When we split, we were both as gentle as possible. But when we started dividing up the books, so many were books we’d both read, so many important reads that both of us wanted. The tension got the better of us. In the middle of it, one of us said “hot fudge sundae.” So many evenings, with both of us reading, one of us would say “hot fudge sundae” and we would jump in the car and head to Denny’s where we often sat for hours reading together, sharing interesting items.
Going out together for one more hot fudge sundae broke the tension. We returned to the unsorted books with our mutual respect in control. The book we almost fought over, we realized, was Making of the Modern Mind, a book that was one of the books on that yellow shelf in our post office truck when we headed north on that first leg of our journey, a book we both read, often reading parts out loud to each other. We both wanted it because we so fondly remembered those sweet shared days, now burnished a soft golden yellow in my mind.
Diane-what a nicely crafted piece!

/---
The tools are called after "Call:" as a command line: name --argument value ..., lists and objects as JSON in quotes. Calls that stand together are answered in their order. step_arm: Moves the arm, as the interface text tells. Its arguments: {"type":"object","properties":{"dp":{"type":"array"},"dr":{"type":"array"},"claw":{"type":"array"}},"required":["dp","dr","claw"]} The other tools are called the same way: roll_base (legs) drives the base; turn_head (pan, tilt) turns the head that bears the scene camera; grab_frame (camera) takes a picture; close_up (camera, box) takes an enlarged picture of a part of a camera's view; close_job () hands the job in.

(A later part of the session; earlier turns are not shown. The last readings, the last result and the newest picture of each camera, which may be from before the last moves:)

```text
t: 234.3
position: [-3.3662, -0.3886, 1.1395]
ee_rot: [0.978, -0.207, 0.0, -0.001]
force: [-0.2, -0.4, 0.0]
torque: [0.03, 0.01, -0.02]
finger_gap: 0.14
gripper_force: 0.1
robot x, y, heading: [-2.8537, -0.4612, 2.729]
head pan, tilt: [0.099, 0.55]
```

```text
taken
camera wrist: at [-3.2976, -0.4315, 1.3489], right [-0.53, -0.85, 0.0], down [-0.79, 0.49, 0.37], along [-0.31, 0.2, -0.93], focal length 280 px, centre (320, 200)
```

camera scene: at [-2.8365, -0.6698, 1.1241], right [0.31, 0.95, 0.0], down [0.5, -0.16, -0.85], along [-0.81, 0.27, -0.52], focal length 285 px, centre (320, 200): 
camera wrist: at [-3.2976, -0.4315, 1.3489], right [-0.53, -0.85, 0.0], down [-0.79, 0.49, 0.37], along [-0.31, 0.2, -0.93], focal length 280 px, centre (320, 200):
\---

It reads so smoothly. You certainly have the story teller’s gift. Apparently you two lived the life back in the day that most would only dream. The romanticized life of the free-wheeling flower children of the counter culture is evident throughout. I was especially pleased when you brought the thing full circle and the two of you moved on without rancor, anger, or apparently large regret. You sang in the sunshine and then went on your way.
Thanks for gifting this to your readers.